I like it this way, it compiles on the compilers where the parent's doesn't (see http://news.ycombinator.com/item?id=2323964), I believe it fits to all standards, doesn't depend on any undefined behavior, it doesn't assume any convenient type size, it doesn't call exit, it doesn't crash and also it doesn't use any relational operators. It even uses only two arithmetic operators, and only on integers.
#include <stdio.h>
#include <stdlib.h>
int pk( int i )
{
static int (*v[])( int ) = { pk, abs };
printf( "%d\n", i );
return v[ i/1000 ]( i+1 );
}
int main( void )
{
pk( 1 );
return 0;
}
Thanks. Of course (just for the readers who don't know) even much shorter Perl doesn't have "loops" (in C sense) fits the requirements and works:
$,="\n"; print 1..1000
I don't know if it can be made shorter. My previous example was (also for the readers who don't know that) to demonstrate the "C inspired" features in Perl and almost 1-1 mapping to the C solution, minus declarations.
printf "numbers from 1 to 1000 without using any loop or conditional statements. Don't just write the printf() or cout statement 1000 times.\n How would you do that using C or C++?"
too lazy to write it, but you could easily write a ruby script which writes a C program to a file. The ruby script loops to 1000. the C program is around 1000 lines long, prints one number per line. the ruby script compiles and runs the c script. problem solved?
Few people would have problems with the deletion of true "noise" -- obnoxious and indecipherable solve-my-homework questions or obvious trolls.
But why delete a programming-related question with lots of healthy discussion and where people are enjoying themselves?

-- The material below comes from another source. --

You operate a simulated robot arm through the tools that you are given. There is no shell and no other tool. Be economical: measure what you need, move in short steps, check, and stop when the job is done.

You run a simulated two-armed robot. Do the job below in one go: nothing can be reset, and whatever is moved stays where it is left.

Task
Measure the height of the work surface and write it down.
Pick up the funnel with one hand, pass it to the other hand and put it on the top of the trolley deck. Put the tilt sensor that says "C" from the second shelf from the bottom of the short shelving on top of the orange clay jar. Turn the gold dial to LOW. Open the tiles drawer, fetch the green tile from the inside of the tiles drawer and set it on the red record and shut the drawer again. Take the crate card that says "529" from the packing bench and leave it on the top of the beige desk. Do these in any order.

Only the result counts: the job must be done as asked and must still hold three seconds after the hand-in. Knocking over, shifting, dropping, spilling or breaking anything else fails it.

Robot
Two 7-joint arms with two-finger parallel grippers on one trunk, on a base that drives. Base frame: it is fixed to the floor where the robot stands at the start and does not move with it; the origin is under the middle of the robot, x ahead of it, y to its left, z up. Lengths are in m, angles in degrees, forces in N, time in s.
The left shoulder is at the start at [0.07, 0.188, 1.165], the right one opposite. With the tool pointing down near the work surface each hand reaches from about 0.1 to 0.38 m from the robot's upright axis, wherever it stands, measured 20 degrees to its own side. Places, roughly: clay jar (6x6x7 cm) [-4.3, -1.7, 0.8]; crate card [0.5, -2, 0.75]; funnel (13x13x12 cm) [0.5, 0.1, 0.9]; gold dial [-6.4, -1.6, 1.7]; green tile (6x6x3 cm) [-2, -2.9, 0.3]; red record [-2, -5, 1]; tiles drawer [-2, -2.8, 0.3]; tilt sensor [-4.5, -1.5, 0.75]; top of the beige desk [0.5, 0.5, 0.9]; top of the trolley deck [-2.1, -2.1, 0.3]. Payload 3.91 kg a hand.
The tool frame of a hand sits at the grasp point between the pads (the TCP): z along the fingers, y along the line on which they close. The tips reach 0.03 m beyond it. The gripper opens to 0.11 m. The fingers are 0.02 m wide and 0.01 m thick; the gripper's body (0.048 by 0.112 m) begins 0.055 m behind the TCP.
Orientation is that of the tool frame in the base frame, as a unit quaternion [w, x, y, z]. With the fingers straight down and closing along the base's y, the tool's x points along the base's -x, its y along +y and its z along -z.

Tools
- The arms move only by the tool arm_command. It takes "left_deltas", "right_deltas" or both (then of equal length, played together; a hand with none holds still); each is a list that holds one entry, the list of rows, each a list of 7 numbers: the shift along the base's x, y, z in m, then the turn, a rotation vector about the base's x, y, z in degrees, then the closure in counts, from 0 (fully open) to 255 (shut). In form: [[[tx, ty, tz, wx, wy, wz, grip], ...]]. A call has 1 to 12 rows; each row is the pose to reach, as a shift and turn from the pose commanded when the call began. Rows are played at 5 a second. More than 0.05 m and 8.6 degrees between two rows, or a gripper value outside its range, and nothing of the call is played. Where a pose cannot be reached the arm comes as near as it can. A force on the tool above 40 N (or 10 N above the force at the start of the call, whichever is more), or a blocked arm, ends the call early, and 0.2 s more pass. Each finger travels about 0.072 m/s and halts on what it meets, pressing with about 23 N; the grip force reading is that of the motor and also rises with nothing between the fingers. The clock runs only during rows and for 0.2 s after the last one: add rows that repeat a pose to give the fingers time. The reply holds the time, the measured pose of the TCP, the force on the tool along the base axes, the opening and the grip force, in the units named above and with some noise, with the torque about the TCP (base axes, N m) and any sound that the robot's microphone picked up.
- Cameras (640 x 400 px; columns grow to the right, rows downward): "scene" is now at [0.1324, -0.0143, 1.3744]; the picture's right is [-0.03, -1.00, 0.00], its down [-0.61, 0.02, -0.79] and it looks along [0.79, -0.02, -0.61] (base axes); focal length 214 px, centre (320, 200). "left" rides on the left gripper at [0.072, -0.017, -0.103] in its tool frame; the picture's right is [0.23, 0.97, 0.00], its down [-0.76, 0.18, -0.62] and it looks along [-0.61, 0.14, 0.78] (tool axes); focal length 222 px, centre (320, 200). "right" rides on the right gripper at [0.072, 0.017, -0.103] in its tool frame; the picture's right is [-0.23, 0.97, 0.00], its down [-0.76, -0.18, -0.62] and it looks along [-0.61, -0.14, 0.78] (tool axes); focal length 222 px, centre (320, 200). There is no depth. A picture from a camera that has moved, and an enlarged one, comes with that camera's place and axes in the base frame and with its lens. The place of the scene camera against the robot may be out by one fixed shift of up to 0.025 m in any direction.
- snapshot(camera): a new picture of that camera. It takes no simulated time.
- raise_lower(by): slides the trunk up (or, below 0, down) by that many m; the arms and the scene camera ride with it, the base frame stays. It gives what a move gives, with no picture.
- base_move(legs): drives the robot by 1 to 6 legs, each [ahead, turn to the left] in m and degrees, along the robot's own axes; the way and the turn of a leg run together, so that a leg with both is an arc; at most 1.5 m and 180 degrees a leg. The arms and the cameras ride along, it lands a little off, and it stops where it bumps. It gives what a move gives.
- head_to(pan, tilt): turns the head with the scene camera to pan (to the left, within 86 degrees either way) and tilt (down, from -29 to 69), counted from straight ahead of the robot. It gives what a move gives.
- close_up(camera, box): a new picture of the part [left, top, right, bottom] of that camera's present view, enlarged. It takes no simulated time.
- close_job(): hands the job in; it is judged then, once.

Or, for that matter, a wikipedia page that is well-written and accurate, but only of interest to a small percent of people?

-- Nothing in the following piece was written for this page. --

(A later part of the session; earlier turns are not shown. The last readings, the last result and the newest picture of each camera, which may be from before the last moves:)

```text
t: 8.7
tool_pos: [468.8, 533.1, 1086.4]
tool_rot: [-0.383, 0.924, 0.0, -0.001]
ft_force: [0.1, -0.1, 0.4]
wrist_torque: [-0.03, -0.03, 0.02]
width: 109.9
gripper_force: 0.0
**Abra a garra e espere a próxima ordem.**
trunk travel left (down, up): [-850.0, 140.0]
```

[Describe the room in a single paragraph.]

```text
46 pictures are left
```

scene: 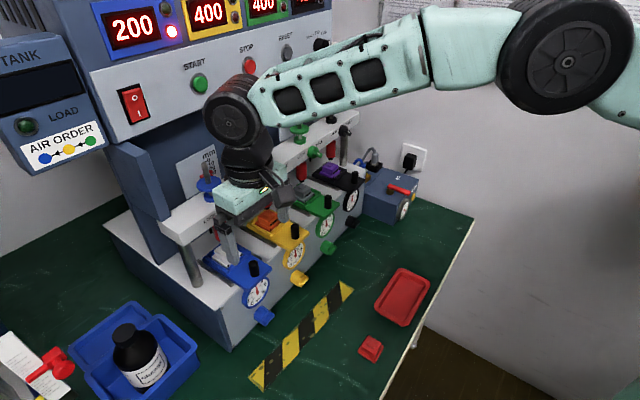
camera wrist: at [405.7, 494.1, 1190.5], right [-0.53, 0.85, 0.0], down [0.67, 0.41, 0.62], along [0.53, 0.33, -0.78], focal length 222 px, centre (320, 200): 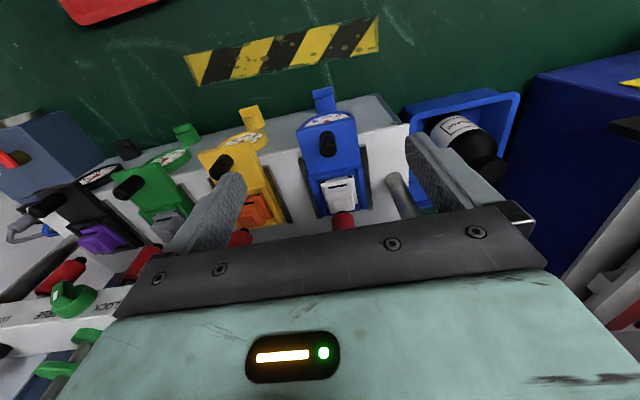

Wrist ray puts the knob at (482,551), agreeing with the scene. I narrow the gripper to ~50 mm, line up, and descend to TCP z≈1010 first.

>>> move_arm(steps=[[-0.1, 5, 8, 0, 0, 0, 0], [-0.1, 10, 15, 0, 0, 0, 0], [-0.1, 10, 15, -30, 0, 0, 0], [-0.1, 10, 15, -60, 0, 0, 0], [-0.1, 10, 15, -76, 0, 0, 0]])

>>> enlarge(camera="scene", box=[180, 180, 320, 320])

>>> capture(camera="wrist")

Not at all! It's fine to have an article on a topic that is only of interest to a small percentage of people, as long as those people have high edit counts on wikipedia.
My problem with this is that filters (e.g. search, tagging, ranking) give the same result without destroying information which is not, strictly speaking, noise.
Cute puzzle, nice to see some inventive torturing of C, and various dialects that people believe are C.